■ **Text passage**
##############################
Encontro entre Papa Francisco e Angeles Conde
a bordo do avião papal, em fevereiro de 2019.
(Acervo pessoal/ Mirticeli D. Medeiros)
*Artigo
de Mirticeli Dias de Medeiros,
jornalista
e mestre em História da Igreja, uma das poucas brasileiras
credenciadas
como vaticanista junto à Sala de Imprensa da Santa Sé
‘Um
papa que não está preocupado em refinar as palavras : o mais importante é ser
compreendido. Um homem que quebra protocolos, de modo que quem está ‘fora do esquema’ se sinta contemplado.
Um bispo de Roma que comete erros de italiano como qualquer outro estrangeiro
que vive por aqui e, curiosamente, talvez se sinta até feliz por isso; afinal,
os imigrantes da capital não podem frequentar um curso de idiomas. Um líder que
não tem medo de driblar as barreiras linguísticas para atingir o coração - de
todos, sem exceção. Seus gestos calam o grito dos desesperados. Seu governo
derruba do trono os poderosos e exalta os humildes. É um verdadeiro magnificat.
Chegou
em minhas mãos a história de uma amiga jornalista que viveu uma experiência com
Francisco ‘dentro de casa’. Ela,
acostumada a escrever sobre o pontífice para agências e sites de notícias
internacionais, passou a retratá-lo em um lugar mais restrito : em seu próprio
coração, e em caixa alta. E tudo aconteceu no improviso, como aquela chuva de
verão que ninguém espera.
##############################
■ **Dataset extract**
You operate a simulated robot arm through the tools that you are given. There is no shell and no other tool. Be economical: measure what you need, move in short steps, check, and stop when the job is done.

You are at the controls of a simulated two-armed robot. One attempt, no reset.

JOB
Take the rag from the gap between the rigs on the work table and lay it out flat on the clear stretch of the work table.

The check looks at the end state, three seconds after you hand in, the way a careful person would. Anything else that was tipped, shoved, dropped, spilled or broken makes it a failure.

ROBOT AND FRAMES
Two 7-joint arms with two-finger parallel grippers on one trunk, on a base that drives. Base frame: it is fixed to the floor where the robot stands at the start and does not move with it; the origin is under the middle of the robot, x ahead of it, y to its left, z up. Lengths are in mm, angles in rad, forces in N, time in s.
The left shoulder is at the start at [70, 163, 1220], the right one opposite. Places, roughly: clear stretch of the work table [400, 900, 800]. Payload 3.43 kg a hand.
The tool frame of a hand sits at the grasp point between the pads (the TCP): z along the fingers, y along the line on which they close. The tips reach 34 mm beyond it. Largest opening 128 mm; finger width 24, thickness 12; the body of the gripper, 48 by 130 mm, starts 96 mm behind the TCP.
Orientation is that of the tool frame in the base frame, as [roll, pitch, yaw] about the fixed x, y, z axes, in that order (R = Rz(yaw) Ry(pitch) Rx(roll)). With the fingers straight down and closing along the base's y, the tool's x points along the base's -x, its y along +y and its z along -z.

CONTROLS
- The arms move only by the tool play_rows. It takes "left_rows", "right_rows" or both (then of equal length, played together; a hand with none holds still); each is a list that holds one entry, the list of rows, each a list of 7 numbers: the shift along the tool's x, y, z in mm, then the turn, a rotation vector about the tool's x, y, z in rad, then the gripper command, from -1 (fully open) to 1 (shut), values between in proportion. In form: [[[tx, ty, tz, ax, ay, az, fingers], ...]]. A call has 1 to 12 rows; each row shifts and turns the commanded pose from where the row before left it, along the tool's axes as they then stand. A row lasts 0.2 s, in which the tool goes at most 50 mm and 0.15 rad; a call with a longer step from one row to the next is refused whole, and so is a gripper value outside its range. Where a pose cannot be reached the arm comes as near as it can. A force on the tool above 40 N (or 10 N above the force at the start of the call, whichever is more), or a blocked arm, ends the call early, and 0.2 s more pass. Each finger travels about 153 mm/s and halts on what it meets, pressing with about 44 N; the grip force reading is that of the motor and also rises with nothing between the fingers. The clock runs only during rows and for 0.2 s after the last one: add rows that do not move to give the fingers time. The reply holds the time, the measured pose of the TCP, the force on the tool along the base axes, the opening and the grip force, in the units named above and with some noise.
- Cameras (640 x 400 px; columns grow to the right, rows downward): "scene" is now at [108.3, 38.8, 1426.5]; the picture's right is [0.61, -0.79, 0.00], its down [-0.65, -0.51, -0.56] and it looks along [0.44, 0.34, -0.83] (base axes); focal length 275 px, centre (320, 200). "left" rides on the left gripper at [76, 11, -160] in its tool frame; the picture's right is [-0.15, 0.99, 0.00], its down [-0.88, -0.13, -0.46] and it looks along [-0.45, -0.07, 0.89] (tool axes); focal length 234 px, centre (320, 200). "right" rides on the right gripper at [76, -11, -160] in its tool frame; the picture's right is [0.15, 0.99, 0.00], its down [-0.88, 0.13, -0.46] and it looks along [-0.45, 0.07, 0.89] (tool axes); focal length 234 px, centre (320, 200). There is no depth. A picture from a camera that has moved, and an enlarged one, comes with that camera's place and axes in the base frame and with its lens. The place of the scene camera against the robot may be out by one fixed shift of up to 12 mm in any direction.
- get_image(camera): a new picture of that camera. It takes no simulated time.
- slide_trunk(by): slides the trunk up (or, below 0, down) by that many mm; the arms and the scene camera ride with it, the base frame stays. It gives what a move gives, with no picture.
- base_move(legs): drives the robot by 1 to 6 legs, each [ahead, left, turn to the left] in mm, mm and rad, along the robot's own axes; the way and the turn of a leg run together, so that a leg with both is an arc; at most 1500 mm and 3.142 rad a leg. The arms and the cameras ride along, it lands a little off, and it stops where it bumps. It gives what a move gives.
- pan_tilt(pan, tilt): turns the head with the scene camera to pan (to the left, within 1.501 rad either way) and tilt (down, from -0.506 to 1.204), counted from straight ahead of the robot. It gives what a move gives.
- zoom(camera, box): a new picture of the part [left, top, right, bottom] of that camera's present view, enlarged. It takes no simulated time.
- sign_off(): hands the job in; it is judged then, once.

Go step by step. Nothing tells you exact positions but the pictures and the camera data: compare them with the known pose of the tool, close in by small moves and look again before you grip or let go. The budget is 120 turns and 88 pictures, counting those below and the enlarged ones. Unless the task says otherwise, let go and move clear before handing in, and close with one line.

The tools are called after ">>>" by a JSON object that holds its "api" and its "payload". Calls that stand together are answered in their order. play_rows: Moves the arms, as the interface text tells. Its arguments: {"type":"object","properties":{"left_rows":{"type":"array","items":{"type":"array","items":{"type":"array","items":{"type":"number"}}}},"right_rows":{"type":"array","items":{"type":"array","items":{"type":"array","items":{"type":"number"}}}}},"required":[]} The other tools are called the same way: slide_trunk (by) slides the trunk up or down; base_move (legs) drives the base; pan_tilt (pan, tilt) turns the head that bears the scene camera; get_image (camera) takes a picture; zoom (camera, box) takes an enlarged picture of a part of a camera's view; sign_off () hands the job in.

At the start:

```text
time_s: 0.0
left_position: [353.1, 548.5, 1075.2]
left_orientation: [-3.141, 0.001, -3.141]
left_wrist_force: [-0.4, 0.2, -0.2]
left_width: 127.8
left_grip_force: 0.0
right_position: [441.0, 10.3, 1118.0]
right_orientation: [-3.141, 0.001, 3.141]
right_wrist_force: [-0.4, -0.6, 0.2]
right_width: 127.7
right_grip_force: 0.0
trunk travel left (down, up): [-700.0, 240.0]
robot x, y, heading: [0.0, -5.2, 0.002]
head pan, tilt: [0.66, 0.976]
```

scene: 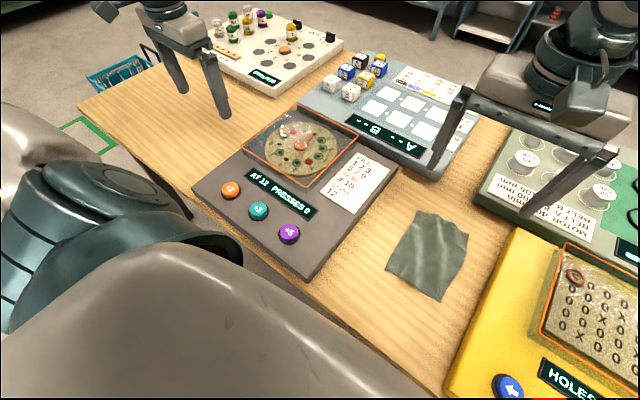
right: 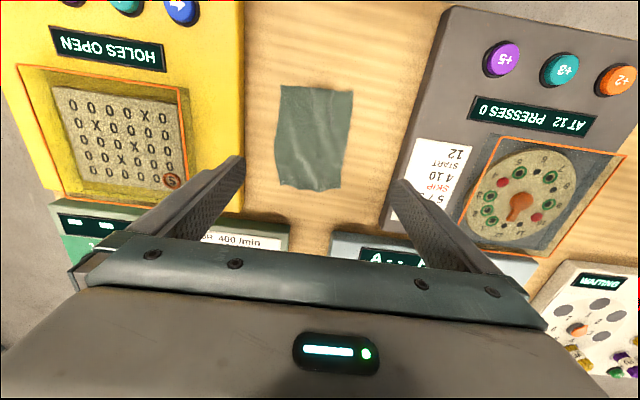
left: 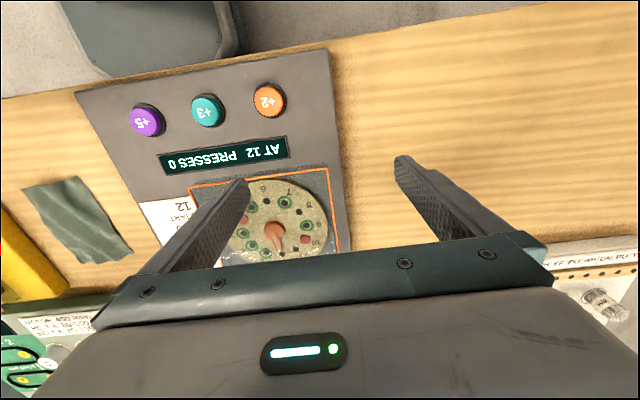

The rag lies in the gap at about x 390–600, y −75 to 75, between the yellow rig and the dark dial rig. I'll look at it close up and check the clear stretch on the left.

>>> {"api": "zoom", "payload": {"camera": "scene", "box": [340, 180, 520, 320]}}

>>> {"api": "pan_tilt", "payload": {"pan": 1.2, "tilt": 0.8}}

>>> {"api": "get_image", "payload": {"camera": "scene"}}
##############################
■ **Exercise tasks**
1. Write out the text passage from "Encontro entre Papa" to "se sinta contemplado.", both included.
2. Please continue the text passage.

■ **Results for the exercise**
1.
Encontro entre Papa Francisco e Angeles Conde
a bordo do avião papal, em fevereiro de 2019.
(Acervo pessoal/ Mirticeli D. Medeiros)
*Artigo
de Mirticeli Dias de Medeiros,
jornalista
e mestre em História da Igreja, uma das poucas brasileiras
credenciadas
como vaticanista junto à Sala de Imprensa da Santa Sé
‘Um
papa que não está preocupado em refinar as palavras : o mais importante é ser
compreendido. Um homem que quebra protocolos, de modo que quem está ‘fora do esquema’ se sinta contemplado.

2.
O
nome dela é Angeles Conde, jornalista espanhola, diretora de conteúdo da
agência de notícias Rome Reports. No voo em direção aos Emirados Árabes, em
meio à correria daquele evento histórico, ela entregou um bilhete a Francisco –
como todos nós fazemos, quando temos a oportunidade. Sem expectativa de
respostas, ela deu andamento a seu trabalho, afinal, a agenda do papa estava
cheia – e quando ela está cheia, caros amigos, é sinônimo de noites mal
dormidas para todos os que escolheram fazer da informação um ofício. Quem
poderia imaginar que ele teria tempo de atender aquele pedido? E seria justo se
não pudesse fazê-lo. Um senhor de 82 anos também é digno do sagrado descanso.
Porém,
Francisco gosta de fazer surpresas : principalmente nos bastidores, na surdina,
longe dos holofotes. E foi desse jeito peculiar que ele marcou a história da
família Conde. Aquela carta, entregue no voo de ida para Abu Dhabi, recebeu uma
resposta imediata. Na terça-feira, ao aterrissar em Roma, o pontífice atendeu
prontamente a solicitação. E não foi um mês depois, mas ao final daquela viagem
cansativa, ou seja, dois dias depois. Angeles havia lhe pedido que fizesse uma
ligação a seu tio sacerdote que vive em uma casa repouso para padres na diocese
de Toledo, na Espanha. Na primeira tentativa, as freiras responsáveis pelo
lugar não conseguiram encontrá-lo : o padre rezava no jardim, no escondimento
de uma vida doada que, lentamente, se encerra na simplicidade do cotidiano.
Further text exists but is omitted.